Afanador-Pujol said that one of the things that people have struggled with in art history in general is that it is a field that has been predominantly white and privileged for a very long time.
She said that this new program provides people from diverse backgrounds and underrepresented communities an opportunity to get a graduate degree, while gaining hands-on experience working in the art field.
“I think that this is a gain a for everybody,” Afanador-Pujol said. “Museums will be better able to connect with the public. So, to hear these voices, for the public to see themselves represented in the museum, in the staff, the ideas and the questions that museums will ask, I think that also transforms that relationship between museums and the public.”
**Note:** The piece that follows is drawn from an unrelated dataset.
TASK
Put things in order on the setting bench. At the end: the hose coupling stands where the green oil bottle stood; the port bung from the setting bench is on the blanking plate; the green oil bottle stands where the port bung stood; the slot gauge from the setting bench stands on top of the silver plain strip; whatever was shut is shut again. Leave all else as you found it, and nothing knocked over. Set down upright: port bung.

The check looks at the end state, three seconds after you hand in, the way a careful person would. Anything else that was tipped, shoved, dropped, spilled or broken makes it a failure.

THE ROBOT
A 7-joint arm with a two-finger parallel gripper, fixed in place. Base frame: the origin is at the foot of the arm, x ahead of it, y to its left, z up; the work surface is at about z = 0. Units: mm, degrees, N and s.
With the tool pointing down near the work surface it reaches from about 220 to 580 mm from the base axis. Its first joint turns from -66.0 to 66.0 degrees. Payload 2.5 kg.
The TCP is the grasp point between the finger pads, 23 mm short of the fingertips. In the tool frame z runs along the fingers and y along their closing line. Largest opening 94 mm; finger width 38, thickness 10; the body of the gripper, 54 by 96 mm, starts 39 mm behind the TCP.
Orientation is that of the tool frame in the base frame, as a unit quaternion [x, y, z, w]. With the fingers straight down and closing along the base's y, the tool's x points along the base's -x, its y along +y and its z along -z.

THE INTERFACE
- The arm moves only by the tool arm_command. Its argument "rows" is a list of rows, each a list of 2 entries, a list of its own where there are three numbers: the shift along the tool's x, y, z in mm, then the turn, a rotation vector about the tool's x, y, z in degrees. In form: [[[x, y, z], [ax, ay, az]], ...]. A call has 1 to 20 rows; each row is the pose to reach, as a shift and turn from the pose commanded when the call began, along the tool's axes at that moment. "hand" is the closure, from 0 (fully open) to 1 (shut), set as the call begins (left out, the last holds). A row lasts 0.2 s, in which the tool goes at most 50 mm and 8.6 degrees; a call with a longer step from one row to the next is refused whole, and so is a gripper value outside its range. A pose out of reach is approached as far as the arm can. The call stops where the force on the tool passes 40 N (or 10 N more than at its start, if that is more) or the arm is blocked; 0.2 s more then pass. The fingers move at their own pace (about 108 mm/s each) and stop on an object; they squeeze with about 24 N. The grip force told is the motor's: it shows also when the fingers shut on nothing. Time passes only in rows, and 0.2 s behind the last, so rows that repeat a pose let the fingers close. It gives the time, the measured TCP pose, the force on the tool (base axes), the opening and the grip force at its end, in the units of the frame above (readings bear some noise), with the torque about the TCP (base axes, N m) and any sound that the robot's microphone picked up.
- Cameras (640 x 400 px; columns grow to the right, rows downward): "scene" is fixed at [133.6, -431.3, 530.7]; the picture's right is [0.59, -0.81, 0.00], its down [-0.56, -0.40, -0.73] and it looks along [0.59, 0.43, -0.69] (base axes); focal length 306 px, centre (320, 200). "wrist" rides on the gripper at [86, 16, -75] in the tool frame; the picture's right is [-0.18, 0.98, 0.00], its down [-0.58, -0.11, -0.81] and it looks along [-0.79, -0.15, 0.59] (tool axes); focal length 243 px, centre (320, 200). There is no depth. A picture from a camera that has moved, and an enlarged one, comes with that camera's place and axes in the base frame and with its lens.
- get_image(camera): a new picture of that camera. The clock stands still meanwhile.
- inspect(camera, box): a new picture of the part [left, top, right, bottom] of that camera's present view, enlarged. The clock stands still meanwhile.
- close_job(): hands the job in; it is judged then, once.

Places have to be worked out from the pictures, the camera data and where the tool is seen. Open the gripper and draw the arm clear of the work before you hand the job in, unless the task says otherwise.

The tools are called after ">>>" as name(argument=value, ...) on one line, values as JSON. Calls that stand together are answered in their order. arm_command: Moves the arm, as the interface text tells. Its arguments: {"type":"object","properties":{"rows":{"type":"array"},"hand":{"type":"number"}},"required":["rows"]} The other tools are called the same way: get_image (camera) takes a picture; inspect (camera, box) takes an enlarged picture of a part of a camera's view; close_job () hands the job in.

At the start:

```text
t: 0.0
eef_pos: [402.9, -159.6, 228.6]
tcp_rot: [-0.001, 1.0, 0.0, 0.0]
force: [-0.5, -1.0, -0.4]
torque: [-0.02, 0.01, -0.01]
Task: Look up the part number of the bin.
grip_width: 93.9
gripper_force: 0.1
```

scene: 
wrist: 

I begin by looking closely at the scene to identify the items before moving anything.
Afanador-Pujol said that she is looking forward to working with the students, because she is expecting very motivated applicants and people who really want to involve themselves in the art world to apply for a fellow position.
She said that it will be a challenging program to work almost full time as a student, but Afanador-Pujol is excited to work with the chosen students and see what they do with their lives after they finish their degree.
Garcia said that this is only the beginning for LACMA and ASU.
“This master's program is really the beginning of lots of different partnerships that we want to have with LACMA that hasn't really been decided yet,” Garcia said. “We are both looking at the future of how art institutions in America work and we want to get together to solve for a new reality.”